It had an interesting premise: depressed, angsty guy who can read the memories stored in an object tracking an author who dipped off the grid after people read her Dark Children's Story and died. Like, this man is miserable and isolated, and then he stumbles into this village in the woods and the POV switches and he's functionally Gone.
And then you learn about this village in the woods that's effectively a Cult, cut off from the world because the Trees will kill you and its like...that's so fucking cool, ok, we have a guy with a magical power checks out that touching a tree can rot you from the inside out, but also the Cult leader definitely knows something (and at the very least is a smarmy fuckboy.)
And the prose flowed nicely (at least on audiobook...I've seen people complain about spelling and grammar issues.) It got a little overly descriptive and self-indulgent, and purple in a really exhausting way (especially for Bea but that made sense because how Bea interpreted the world would be fundamentally different because she was blind.)
But then it all came tumbling down in that last 20%: Bea wasn't really blind (fairly obvious), the Trees couldn't kill you lol the Cult leader was legit just hypnotizing everyone, Calla and Theo were in fact Maggie and the Depressed tracker who's name I forget, but that's ok that they were brainwashed because it's better to live in that self sufficient village in the woods because the real world is too noisy and dark and evil and loud. And don't worry guys, the Cult isn't evil anymore because Bea killed Levi and explained everything and Everyone Clapped.

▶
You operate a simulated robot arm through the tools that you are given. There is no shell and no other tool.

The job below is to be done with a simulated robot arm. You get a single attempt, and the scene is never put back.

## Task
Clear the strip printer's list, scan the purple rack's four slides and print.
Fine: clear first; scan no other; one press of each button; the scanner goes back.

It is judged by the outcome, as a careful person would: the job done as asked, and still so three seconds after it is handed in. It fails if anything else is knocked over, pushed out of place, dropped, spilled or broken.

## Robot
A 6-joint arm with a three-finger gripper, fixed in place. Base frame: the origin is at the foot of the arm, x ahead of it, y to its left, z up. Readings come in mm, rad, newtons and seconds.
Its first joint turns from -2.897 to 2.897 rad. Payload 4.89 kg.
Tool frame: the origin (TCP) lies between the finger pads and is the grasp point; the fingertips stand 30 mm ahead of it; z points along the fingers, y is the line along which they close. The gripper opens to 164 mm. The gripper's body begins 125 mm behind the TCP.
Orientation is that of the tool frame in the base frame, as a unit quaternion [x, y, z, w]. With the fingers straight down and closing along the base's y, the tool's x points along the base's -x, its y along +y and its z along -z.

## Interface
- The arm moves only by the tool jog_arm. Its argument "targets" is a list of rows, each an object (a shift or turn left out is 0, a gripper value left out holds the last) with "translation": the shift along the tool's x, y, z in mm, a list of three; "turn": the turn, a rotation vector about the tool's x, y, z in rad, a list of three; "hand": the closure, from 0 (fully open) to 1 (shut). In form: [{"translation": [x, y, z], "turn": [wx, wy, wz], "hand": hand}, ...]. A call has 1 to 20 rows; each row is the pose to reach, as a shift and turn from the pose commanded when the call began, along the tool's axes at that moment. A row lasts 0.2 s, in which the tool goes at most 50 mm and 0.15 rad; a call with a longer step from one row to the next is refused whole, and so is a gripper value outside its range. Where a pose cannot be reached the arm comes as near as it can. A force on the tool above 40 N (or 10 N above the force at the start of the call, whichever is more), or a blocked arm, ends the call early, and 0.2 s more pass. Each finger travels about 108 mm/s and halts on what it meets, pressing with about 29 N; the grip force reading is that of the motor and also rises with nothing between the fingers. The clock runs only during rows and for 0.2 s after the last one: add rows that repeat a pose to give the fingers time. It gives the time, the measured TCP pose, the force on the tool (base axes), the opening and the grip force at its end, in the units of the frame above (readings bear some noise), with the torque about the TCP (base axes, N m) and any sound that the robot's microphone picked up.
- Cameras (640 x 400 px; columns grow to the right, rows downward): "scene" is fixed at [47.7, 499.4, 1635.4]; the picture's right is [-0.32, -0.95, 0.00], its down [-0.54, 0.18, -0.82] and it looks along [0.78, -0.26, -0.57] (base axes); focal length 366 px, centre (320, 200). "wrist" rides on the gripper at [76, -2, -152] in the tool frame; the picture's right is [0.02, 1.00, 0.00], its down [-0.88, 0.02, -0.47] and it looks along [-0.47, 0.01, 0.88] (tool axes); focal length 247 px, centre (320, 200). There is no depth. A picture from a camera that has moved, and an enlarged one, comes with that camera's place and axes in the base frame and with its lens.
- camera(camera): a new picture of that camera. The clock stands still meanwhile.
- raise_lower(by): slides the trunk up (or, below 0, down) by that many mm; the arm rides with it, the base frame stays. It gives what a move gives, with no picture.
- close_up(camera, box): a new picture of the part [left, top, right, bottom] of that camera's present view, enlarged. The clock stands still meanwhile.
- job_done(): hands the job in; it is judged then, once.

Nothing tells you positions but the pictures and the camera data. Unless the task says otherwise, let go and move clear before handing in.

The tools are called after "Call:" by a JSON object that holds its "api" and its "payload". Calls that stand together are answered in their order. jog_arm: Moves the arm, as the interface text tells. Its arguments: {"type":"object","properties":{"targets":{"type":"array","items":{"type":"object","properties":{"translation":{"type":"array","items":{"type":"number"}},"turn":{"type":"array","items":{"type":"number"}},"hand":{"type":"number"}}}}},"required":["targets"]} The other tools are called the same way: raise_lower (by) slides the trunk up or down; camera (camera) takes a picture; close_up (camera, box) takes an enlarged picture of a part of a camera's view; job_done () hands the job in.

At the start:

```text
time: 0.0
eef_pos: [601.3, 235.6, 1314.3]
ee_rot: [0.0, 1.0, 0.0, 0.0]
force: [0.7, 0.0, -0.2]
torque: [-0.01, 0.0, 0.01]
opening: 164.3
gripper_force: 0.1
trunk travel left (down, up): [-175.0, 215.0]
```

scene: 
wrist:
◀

Its an insult to the psychological thriller genre and I'm forever going to be angry that this mediocre novel is rated higher than The Night Strangers (Chris Bohjalian) and Unbury Carol (Josh Malerman) and Mexican Gothic and Velvet Was the Night (Silvia Moreno-Garcia) and pretty much everything written by Stephen Graham Jones. All of these people have written far more interesting novels with better prose and you're giving accolades to the mediocre book that doesn't understand its own genre. Cool.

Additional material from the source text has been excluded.